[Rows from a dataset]
* BEGIN *
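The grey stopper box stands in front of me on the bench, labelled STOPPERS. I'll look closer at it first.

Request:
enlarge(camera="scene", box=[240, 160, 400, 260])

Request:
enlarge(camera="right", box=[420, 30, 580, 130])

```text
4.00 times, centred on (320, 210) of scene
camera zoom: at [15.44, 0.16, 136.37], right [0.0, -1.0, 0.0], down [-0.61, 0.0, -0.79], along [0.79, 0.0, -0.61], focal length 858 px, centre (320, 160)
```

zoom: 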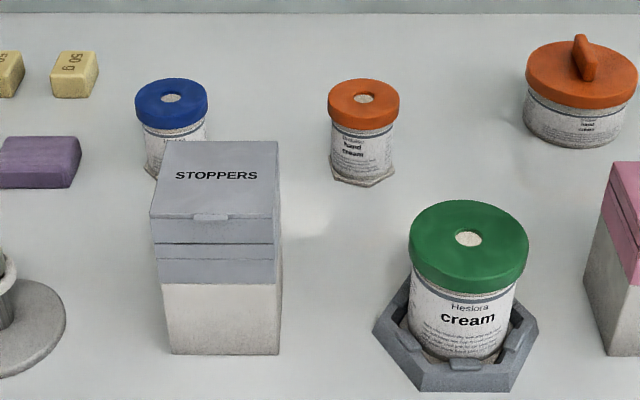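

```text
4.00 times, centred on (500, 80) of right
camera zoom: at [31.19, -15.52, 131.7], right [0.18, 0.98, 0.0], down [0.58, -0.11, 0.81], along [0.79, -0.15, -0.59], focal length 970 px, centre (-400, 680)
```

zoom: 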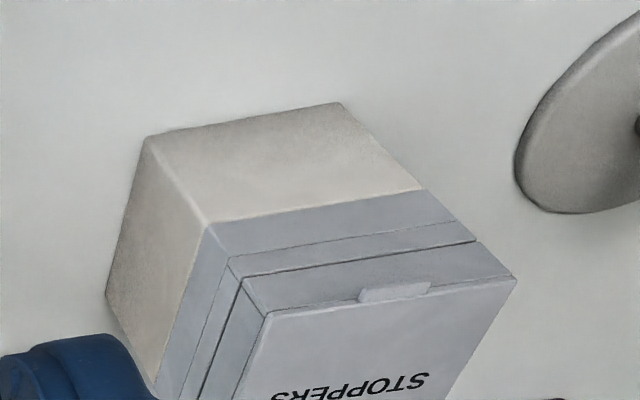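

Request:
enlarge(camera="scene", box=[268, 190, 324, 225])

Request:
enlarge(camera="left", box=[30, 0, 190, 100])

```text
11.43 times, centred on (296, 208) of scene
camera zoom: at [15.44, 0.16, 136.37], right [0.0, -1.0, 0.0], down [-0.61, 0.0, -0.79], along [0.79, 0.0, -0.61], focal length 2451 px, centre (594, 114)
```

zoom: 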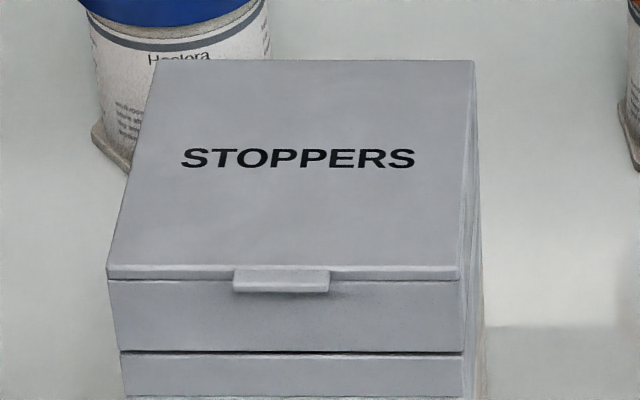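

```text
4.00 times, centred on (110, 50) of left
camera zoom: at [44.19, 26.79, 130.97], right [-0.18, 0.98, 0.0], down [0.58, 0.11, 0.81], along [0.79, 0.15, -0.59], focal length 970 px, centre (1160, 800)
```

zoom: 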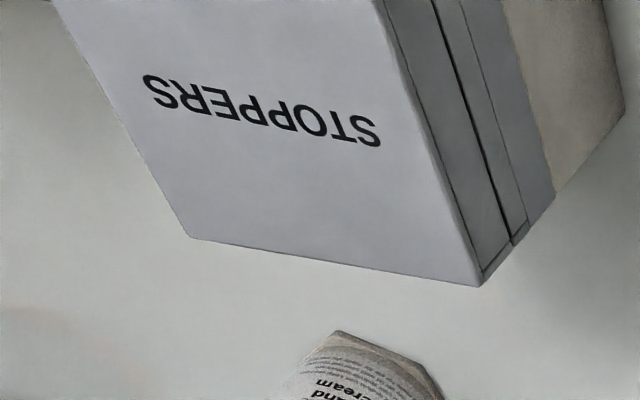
* END *
* BEGIN *
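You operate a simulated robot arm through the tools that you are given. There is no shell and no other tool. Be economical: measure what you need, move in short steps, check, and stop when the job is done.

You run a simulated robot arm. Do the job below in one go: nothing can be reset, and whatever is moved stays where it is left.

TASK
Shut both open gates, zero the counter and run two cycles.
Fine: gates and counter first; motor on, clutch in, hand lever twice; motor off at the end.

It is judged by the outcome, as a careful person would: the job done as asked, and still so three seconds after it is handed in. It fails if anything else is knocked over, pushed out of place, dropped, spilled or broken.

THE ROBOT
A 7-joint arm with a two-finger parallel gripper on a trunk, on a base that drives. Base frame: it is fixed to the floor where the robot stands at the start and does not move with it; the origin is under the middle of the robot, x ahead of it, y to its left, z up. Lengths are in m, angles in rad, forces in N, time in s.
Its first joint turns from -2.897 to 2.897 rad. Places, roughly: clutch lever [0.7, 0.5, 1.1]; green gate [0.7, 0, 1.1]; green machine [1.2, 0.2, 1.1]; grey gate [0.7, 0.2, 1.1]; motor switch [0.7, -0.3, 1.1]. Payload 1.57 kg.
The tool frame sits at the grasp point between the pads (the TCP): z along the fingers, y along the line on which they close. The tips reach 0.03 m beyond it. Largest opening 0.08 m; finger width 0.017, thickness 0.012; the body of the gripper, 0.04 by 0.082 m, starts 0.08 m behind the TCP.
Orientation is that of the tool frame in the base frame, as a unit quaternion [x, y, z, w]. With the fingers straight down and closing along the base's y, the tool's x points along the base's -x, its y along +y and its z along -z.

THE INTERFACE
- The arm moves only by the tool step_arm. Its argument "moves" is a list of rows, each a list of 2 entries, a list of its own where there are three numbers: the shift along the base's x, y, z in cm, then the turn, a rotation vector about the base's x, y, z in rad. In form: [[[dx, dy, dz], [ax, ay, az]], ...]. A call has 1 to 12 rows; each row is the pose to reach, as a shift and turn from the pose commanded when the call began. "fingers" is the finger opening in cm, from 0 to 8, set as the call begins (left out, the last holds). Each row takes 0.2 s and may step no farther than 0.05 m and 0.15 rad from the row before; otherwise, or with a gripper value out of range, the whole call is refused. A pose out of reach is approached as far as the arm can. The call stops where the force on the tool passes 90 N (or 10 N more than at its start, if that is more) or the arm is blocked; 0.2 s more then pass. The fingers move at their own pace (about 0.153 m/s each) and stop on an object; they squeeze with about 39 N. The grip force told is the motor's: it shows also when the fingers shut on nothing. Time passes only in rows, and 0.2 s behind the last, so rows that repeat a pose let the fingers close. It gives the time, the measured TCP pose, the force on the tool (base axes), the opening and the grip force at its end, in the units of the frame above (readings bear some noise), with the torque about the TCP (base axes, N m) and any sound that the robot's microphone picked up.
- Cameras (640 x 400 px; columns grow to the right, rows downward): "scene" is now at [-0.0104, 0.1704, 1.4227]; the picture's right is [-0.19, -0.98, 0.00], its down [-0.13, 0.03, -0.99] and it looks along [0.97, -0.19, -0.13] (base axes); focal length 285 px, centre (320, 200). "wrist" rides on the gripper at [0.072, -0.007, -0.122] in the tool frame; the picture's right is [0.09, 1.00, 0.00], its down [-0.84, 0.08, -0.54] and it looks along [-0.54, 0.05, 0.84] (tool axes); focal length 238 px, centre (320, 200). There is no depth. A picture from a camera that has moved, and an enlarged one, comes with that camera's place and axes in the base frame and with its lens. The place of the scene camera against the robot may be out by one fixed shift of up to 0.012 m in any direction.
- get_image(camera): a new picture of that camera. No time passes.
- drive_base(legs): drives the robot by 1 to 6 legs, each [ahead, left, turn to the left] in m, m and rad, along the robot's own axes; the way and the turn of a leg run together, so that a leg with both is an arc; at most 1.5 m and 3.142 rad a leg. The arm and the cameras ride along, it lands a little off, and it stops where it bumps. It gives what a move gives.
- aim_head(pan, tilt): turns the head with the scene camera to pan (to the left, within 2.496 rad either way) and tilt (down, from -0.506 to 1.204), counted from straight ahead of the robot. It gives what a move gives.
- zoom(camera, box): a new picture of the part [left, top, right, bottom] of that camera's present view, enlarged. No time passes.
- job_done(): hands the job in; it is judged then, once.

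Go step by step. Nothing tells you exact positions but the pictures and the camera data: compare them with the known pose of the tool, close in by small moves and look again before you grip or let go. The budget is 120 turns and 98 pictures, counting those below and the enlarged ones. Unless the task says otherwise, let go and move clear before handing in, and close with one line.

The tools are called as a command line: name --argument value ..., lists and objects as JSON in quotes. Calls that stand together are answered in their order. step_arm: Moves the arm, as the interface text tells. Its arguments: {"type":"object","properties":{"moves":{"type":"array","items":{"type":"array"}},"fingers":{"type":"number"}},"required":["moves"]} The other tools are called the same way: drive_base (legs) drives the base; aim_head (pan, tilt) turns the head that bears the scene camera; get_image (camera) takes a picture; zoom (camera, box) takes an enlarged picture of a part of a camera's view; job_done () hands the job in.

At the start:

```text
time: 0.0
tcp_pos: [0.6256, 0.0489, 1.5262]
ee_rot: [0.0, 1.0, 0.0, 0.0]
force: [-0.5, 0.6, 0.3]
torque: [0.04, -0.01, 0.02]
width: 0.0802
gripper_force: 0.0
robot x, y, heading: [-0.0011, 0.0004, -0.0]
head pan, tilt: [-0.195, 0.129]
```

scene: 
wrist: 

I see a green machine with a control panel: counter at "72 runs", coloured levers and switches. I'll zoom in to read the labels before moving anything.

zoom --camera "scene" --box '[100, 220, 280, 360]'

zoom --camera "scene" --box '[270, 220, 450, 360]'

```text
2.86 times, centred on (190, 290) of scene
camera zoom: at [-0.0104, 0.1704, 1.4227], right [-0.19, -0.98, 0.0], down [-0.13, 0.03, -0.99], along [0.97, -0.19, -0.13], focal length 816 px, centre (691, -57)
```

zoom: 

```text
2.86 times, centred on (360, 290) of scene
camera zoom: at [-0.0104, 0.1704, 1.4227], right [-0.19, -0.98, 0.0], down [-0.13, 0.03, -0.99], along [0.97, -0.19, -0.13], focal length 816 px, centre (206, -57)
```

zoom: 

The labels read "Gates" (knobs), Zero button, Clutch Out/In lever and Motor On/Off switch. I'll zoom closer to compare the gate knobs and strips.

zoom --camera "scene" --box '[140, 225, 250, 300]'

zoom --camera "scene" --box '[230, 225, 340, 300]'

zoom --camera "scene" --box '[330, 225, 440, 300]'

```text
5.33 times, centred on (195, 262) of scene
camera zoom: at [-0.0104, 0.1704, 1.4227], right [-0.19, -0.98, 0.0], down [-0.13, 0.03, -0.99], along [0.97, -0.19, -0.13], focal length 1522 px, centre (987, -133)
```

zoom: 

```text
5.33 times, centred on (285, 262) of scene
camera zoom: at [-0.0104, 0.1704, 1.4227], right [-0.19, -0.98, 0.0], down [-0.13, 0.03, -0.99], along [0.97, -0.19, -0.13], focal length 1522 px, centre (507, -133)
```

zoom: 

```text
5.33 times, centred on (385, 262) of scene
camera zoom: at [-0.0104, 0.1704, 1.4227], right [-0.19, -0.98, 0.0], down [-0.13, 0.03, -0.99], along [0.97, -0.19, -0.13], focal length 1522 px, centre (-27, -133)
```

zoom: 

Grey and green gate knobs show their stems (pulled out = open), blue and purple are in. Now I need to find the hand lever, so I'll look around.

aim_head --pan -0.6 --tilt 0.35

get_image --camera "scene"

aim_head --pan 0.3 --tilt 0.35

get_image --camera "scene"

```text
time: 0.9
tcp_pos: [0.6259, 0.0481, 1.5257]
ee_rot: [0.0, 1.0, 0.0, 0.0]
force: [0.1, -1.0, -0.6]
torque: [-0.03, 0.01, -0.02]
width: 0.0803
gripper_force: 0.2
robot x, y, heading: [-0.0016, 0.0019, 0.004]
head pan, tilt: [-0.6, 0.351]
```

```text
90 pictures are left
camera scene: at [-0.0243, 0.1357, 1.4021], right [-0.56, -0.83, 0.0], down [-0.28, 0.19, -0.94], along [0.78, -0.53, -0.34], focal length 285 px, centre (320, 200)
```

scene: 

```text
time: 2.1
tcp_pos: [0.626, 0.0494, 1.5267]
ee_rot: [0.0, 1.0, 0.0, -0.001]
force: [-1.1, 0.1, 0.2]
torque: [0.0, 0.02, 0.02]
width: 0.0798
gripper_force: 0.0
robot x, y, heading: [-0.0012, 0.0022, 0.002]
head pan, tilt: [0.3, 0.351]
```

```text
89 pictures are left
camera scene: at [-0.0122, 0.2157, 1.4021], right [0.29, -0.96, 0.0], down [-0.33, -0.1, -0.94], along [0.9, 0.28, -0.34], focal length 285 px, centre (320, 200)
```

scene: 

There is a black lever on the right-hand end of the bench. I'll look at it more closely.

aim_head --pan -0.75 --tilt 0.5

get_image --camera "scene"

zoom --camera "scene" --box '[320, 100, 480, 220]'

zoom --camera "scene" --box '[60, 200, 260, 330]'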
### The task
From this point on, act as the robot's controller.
* END *
In the listing, how many lines hold "ahead"? Answer with a bare number.

3